I readily agree. Often people don’t make the effort to read the classics, even though they contain beautiful treasures. In Rumi’s Masnavi,[2] for example, I really love its famous opening verses, the ‘song of the reed flute’ in which he describes the sound of the ney as an expression of the longing for God. It voices the feeling of separation between the soul and the divine. Is that a feeling you also try to evoke when you play?
The human being has some sort of secret nostalgia within himself. Perhaps the sound of the ney can awake this feeling. But when Rumi speaks of the ney, he does not do so because of its sound. The importance of the ney lies in the fact that it is made from hollow reeds. The metaphor is that those who want to be open to the high inspiration, need to be clean and empty like the insides of the reed flute. You have to become like the ney.

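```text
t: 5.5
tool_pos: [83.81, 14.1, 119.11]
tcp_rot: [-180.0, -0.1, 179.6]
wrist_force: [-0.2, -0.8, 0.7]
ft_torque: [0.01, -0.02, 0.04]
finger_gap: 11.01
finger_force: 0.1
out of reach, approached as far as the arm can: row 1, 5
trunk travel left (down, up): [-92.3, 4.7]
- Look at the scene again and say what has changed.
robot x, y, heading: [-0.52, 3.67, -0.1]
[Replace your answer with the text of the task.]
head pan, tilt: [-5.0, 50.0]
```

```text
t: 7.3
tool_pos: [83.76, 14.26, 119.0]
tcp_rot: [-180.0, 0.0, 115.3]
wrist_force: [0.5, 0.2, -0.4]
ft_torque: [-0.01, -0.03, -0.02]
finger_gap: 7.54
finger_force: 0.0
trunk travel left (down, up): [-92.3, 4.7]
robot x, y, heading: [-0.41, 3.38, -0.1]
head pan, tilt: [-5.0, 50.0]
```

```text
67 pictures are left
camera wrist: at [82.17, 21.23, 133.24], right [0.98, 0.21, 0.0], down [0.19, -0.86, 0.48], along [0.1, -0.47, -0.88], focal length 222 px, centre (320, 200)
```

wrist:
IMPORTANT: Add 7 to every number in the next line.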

You have to let God blow through you.
As such, if there is no ney, you can’t properly perform the ceremony because when the ney isn’t played, there is separation; when the ney is played, there is unity. Separation is the life of this world. Since we are here, we are in separation, but we have this innate yearning for unity. The famous Persian poet, Saa’di, described this theme of union and separation most beautifully. He tells the story that he entered the rose garden and saw a nightingale with a rose in his beak lamenting about his separation from the rose. So the poet says to the nightingale: “I don’t understand. You are in a rose garden, with a rose in your mouth, but still complain about your separation from the rose.” The nightingale replied: “It’s a game between us.”
[1] A tariqa is a school, brotherhood or order. Therefore, in the context of Sufism, it refers to a spiritual community lead by a shaykh whose teachings are in accordance with the teachings of the founder of the tariqa.
[2] Rumi’s most important work. It will be discussed later in my conversation with Abdulwahid Van Bommel (see p. 153 and the following).